Which lines hold the word "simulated"? Copy each of them from the material.

+ + + + +

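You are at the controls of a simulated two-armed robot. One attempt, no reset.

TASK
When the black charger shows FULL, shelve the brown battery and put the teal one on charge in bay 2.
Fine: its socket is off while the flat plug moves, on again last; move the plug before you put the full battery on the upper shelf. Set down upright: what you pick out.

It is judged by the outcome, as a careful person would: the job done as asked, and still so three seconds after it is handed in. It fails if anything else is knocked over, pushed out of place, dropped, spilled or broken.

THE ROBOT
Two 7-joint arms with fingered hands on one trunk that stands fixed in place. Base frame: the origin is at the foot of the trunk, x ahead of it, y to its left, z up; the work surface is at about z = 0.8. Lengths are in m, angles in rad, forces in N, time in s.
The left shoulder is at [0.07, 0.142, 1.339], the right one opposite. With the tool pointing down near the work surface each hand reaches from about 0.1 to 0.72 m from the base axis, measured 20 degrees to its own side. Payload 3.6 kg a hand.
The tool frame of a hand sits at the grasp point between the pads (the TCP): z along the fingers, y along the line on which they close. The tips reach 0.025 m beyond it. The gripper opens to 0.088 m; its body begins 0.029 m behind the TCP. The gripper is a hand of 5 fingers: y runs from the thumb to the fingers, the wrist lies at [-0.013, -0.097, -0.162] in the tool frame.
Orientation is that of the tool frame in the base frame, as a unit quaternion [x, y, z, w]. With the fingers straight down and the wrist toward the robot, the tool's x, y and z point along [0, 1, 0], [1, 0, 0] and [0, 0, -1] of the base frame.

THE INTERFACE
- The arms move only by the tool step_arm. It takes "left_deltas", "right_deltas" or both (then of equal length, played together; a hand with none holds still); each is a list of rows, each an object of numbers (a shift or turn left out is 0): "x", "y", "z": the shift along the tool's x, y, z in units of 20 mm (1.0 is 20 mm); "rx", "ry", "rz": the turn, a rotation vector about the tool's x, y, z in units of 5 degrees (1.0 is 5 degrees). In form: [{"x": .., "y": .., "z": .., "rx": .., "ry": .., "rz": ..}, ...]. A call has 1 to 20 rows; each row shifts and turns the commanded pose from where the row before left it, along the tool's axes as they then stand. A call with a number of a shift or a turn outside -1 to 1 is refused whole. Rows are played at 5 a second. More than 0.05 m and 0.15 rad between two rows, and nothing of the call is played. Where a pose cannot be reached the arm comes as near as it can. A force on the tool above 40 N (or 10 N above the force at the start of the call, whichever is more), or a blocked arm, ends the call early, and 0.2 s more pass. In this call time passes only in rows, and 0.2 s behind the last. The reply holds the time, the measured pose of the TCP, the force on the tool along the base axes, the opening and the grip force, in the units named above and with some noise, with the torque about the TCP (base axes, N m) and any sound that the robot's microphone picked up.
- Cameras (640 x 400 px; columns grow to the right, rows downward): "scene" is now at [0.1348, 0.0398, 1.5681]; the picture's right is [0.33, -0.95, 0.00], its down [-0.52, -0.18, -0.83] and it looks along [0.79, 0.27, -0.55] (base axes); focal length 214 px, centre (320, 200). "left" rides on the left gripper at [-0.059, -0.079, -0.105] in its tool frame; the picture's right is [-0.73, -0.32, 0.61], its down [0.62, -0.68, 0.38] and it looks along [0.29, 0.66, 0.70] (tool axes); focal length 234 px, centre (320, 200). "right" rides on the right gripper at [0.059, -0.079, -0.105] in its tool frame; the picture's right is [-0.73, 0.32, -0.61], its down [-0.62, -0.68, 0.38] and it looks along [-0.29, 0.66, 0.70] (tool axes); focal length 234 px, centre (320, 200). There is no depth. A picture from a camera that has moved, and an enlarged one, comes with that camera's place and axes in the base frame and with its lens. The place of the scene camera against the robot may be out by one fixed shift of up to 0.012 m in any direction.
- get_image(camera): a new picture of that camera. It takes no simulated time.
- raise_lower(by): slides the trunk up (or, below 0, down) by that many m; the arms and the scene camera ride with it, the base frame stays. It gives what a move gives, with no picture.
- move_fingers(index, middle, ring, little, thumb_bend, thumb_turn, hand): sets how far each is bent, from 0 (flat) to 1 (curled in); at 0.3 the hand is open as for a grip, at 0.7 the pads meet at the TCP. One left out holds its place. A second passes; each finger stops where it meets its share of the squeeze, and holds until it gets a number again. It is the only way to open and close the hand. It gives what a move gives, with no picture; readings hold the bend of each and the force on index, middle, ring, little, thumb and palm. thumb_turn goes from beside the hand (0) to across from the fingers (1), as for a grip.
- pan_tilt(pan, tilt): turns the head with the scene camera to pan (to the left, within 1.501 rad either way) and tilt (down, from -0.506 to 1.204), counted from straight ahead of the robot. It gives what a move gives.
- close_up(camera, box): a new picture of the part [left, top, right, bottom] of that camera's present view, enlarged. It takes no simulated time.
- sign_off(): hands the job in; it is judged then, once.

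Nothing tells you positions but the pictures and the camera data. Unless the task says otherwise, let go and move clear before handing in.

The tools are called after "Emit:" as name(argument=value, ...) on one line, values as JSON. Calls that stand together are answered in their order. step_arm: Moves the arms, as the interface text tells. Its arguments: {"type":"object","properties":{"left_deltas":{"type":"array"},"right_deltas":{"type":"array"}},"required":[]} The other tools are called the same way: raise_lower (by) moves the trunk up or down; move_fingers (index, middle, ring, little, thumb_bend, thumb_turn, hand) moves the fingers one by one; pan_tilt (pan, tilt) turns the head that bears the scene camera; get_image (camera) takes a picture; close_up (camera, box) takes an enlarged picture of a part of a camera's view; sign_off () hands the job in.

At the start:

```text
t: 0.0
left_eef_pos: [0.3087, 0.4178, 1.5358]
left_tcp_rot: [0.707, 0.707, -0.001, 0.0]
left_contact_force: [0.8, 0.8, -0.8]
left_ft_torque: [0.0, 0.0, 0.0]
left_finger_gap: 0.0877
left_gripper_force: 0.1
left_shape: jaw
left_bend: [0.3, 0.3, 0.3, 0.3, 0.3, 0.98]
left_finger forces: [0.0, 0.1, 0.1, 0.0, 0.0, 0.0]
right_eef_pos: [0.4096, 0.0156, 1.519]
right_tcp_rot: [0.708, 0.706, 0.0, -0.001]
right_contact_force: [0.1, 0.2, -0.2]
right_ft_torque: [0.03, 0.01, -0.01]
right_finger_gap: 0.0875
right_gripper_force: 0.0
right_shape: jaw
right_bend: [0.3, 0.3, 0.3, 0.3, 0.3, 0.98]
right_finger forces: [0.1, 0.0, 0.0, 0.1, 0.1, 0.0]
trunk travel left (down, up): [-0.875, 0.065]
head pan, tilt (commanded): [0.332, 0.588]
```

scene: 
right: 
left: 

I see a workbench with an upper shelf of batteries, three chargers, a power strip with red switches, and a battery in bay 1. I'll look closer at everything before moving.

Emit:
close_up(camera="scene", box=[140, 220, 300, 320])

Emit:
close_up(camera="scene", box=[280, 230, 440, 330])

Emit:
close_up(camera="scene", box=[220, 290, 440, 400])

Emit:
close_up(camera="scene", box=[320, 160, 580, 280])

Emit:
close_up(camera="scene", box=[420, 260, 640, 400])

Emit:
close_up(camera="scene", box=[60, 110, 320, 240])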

+ + + + +

• **PROBLEM SOLUTION**
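You are at the controls of a simulated two-armed robot. One attempt, no reset.
- get_image(camera): a new picture of that camera. It takes no simulated time.
- close_up(camera, box): a new picture of the part [left, top, right, bottom] of that camera's present view, enlarged. It takes no simulated time.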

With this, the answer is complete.